— begin —
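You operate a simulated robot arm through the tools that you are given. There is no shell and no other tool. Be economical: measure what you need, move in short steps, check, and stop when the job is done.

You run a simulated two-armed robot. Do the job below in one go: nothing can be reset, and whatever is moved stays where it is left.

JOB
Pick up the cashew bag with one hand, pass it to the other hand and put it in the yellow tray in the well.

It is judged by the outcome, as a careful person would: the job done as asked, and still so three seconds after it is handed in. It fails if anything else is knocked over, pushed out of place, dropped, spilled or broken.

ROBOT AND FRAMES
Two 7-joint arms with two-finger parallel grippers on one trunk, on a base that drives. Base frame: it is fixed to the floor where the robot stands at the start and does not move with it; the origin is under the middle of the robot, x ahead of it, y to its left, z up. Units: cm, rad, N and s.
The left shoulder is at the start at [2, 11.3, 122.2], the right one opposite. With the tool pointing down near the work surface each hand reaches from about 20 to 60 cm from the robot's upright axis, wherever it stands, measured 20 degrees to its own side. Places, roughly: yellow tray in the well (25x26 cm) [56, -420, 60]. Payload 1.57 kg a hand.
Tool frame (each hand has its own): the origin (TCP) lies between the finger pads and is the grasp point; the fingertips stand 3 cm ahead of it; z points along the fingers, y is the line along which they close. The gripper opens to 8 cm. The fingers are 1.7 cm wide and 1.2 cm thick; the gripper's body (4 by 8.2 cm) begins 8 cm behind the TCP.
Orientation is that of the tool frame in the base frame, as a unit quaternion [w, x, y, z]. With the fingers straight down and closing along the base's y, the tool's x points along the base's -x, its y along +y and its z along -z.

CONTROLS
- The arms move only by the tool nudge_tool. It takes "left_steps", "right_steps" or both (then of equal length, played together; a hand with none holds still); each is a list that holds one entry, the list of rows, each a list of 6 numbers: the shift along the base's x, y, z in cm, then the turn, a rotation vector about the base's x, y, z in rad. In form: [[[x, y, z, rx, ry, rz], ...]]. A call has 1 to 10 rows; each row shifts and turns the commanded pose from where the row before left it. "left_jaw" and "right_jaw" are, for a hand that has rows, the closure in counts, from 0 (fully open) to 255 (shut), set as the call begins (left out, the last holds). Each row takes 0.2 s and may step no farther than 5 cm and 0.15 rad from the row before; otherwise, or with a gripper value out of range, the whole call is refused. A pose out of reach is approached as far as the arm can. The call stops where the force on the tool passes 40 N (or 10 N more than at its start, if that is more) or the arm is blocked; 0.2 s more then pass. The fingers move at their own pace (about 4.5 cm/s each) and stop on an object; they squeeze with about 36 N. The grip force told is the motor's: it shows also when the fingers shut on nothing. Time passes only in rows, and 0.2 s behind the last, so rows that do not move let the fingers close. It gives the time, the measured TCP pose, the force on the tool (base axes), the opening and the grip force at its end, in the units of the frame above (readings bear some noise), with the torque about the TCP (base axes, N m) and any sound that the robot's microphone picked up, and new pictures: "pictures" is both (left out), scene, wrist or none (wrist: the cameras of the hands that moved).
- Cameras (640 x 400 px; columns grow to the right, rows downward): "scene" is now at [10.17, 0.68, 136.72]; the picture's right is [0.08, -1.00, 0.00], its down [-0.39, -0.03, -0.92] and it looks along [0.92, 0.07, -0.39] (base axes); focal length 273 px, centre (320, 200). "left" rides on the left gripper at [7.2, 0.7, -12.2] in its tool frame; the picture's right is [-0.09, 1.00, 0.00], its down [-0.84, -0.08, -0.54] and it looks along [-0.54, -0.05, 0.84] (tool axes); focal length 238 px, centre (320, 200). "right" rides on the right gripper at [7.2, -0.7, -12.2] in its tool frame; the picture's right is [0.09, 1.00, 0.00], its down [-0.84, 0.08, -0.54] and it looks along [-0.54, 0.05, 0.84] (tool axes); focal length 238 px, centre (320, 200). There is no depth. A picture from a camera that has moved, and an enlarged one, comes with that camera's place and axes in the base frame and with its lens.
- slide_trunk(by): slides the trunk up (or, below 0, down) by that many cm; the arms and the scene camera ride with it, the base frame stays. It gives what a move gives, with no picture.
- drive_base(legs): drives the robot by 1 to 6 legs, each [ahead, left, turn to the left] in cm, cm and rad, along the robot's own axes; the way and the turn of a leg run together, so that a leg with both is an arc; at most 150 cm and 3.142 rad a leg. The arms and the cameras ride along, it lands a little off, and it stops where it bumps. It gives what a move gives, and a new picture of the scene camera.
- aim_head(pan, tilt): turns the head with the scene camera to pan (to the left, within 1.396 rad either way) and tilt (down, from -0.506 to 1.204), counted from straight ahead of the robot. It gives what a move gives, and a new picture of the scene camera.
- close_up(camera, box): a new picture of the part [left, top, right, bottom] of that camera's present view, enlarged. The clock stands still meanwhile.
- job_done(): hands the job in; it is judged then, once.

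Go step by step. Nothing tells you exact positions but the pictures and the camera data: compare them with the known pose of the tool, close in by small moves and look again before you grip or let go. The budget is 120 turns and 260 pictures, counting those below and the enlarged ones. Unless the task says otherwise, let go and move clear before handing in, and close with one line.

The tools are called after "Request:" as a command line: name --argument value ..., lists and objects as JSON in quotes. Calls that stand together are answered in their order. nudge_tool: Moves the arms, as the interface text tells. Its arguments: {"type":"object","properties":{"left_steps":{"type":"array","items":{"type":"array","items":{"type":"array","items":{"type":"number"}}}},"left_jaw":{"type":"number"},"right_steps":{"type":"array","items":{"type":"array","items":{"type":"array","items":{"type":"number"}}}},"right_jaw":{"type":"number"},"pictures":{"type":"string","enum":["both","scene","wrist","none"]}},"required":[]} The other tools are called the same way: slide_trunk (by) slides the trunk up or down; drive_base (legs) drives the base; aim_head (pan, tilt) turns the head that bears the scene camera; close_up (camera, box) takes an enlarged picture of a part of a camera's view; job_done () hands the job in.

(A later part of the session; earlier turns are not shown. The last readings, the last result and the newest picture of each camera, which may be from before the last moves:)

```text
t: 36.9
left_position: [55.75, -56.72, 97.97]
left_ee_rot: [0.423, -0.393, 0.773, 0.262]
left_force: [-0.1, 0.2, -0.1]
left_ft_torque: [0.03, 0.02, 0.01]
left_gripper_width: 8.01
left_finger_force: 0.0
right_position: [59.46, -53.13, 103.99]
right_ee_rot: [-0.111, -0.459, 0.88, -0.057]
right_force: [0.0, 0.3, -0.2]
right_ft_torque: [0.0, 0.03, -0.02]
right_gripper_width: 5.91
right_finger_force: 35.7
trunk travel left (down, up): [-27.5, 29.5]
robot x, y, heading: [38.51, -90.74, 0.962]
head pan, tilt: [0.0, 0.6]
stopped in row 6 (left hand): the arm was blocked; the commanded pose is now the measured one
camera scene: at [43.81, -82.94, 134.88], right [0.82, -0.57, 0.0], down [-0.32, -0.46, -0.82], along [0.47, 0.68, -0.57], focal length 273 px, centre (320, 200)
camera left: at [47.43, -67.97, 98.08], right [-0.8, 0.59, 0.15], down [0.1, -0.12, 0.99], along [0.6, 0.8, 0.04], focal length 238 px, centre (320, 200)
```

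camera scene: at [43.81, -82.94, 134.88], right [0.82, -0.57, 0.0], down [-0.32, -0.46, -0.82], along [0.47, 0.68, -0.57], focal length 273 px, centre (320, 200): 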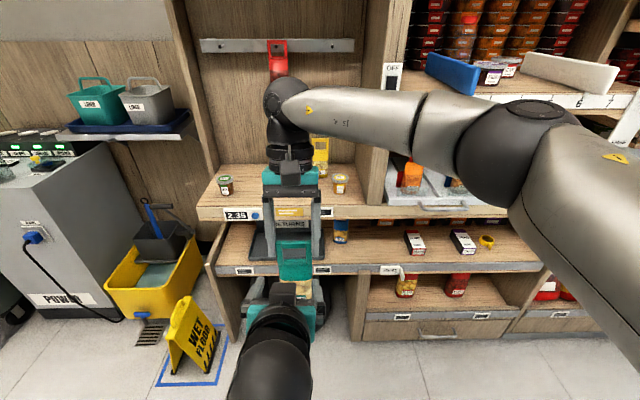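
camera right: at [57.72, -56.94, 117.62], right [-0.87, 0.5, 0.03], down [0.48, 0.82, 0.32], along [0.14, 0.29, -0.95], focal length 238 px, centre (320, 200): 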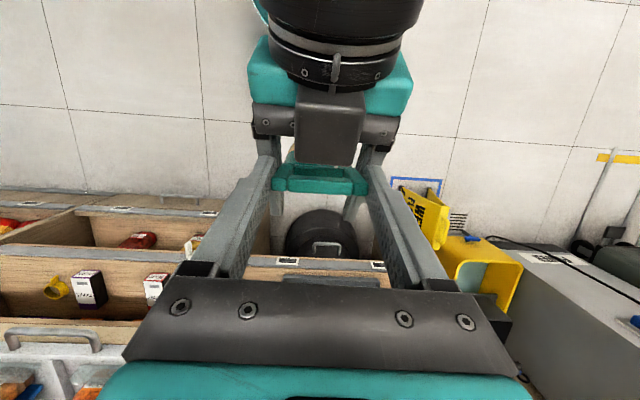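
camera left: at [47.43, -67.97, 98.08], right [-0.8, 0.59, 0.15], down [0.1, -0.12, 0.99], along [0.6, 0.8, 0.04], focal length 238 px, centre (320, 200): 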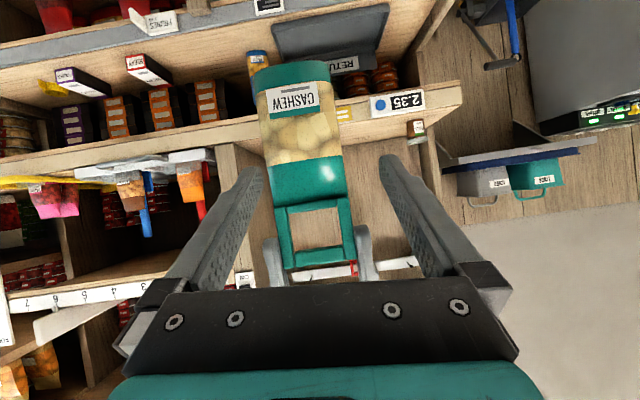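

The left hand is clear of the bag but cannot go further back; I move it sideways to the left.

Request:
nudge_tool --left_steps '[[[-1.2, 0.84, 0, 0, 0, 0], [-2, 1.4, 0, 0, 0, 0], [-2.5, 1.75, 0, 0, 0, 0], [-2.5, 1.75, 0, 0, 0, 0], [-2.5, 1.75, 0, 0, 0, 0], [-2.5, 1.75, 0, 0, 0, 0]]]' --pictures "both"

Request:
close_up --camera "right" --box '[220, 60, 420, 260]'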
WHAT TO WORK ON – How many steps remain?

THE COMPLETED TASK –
— end —
WHAT TO WORK ON – Copy every line of the listing where the word "stands" appears.

THE COMPLETED TASK –
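Two 7-joint arms with two-finger parallel grippers on one trunk, on a base that drives. Base frame: it is fixed to the floor where the robot stands at the start and does not move with it; the origin is under the middle of the robot, x ahead of it, y to its left, z up. Units: cm, rad, N and s.
The left shoulder is at the start at [2, 11.3, 122.2], the right one opposite. With the tool pointing down near the work surface each hand reaches from about 20 to 60 cm from the robot's upright axis, wherever it stands, measured 20 degrees to its own side. Places, roughly: yellow tray in the well (25x26 cm) [56, -420, 60]. Payload 1.57 kg a hand.
- close_up(camera, box): a new picture of the part [left, top, right, bottom] of that camera's present view, enlarged. The clock stands still meanwhile.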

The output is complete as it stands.